Bestens gesättigt treten wir Nachmittags den Rückweg an, drücken dieses Mal im rechten Moment den Halteknopf und machen uns im Unification Park ein Bild über die Grenzbeziehungen von Nord- und Südkorea. Mitte der 1990er Jahre war ein Nordkoreanisches U-Boot an dieser Stelle auf Grund gelaufen. Wenn man den Ausführungen glauben schenken will, so wurde damals Seitens Nordkorea eine Invasion vorbereitet und das U-Boot sollte die Situation vor Ort ausforschen. So ganz überzeugend wirkt die Geschichte aber irgendwie nicht. Ein derart schlecht ausgestattetes U-Boot soll der Startpunkt einer Invasion Südkoreas sein? Es wirkt vielmehr so, als ob sich das Boot schlichtweg verirrte und unglücklicherweise auf Grund gelaufen war. Was wirklich hinter der gesamten Geschichte steckt wird man wohl nie so wirklich erfahren können.
Die Südkoreanische Küste ist militärisch bestens gesichert, ob schon immer, oder erst seit Ende der 90er entzieht sich meiner Kenntnis. Auf alle Fälle verläuft nun entlang der Küstenlinie ein Stacheldrahtzaun, der in regelmäßigen Abständen von Grenzsoldaten bewacht wird. Den ganzen Tag auf Meer hinausschauen muss auf Dauer auch ziemlich mühsam sein. Ans Meer kann man daher aber auch nur an ausgesuchten Orten. Momentan ist es zum Baden aber eh schon zu kühl. Der Herbst ist auch hier bereits deutlich spürbar. Sobald die Sonne verschwunden ist, sinkt die Temperatur empfindlich ab.

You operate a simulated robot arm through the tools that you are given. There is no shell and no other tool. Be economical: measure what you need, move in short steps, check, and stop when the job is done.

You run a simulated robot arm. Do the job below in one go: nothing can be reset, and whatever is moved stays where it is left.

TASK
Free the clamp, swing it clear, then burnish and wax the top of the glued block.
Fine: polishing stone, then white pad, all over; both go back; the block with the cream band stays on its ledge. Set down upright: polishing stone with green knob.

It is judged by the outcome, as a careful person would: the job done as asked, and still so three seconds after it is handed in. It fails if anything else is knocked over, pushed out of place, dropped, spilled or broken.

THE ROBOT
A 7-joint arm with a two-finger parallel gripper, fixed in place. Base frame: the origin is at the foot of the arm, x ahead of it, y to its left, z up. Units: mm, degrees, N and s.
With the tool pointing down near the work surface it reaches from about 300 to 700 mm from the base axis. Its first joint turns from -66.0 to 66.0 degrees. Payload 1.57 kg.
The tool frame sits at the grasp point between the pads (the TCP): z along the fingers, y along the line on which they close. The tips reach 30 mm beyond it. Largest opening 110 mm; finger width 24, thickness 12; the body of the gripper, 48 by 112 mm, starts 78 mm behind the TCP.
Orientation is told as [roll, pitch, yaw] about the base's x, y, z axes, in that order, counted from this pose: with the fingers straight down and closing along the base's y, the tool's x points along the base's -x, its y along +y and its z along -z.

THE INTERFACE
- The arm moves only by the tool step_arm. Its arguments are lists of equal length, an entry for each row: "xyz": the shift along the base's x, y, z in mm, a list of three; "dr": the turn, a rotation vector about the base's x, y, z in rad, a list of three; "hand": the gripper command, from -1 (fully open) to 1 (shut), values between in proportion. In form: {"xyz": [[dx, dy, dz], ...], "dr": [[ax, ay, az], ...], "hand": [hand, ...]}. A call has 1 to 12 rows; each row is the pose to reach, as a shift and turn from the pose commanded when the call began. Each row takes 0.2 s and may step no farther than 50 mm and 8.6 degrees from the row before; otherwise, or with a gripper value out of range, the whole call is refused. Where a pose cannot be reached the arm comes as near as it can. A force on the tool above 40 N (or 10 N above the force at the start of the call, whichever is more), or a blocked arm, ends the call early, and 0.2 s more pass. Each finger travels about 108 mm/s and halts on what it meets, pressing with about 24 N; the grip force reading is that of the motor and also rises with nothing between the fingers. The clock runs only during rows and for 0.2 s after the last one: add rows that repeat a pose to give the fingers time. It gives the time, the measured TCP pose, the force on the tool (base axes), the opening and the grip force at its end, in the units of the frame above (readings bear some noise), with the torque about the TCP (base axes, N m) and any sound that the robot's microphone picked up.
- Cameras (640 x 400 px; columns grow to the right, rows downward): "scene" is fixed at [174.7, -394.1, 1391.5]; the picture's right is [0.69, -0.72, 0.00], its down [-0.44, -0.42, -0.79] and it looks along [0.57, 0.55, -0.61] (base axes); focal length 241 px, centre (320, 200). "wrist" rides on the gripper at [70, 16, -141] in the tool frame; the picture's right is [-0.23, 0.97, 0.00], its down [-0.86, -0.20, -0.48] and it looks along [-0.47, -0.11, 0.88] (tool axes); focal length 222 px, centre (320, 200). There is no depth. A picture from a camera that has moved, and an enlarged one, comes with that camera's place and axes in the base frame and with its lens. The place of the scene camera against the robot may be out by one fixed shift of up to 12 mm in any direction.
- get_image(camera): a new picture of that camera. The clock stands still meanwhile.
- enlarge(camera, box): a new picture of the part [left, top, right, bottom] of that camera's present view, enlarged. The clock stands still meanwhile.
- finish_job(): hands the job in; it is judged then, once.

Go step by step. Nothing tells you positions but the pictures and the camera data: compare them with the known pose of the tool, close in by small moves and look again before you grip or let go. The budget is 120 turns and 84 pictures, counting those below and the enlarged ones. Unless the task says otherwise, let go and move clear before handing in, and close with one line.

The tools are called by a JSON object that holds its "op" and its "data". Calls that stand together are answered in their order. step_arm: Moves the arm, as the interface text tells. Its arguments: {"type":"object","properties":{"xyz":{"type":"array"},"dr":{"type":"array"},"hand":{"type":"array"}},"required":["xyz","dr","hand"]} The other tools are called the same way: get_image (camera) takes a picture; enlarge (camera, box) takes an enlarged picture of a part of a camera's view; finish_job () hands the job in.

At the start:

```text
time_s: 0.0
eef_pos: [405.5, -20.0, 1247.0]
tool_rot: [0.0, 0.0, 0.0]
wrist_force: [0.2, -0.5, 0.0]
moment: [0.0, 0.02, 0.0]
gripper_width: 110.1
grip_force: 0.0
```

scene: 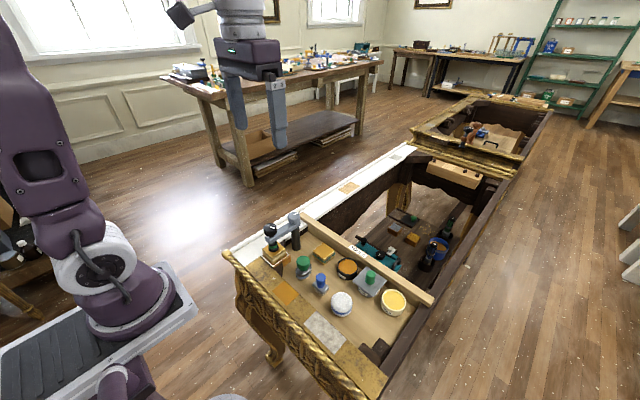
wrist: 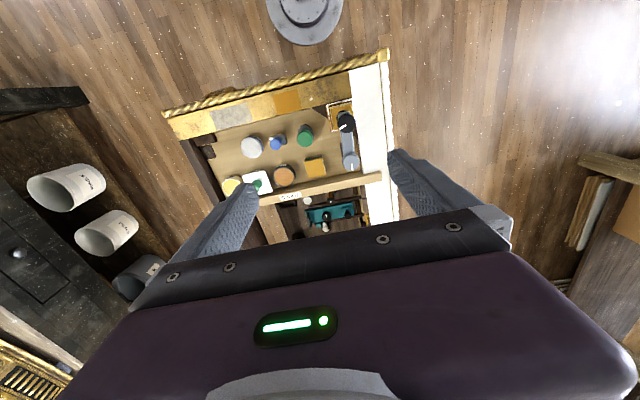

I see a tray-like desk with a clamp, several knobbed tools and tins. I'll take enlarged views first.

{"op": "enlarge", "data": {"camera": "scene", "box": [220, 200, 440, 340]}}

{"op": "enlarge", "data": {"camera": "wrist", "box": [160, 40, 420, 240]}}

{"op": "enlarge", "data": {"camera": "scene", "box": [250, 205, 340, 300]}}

In unserer Kabine besprechen wir die Pläne für die kommenden Tage und beschließen den morgigen Tag recht zeitig zu starten um nicht durch das viele Warten auf die Züge einen ganzen Tag zu verlieren. Die Vier hatten sich bereits in Wien Gedanken zu einer möglichen Route durch Südkorea gemacht, doch im Detail wurde noch nichts fixiert. Bis zum 27. September werden wir nun mit dem Zug durchs Land fahren und versuchen, uns ein Bild von Südkorea zu machen.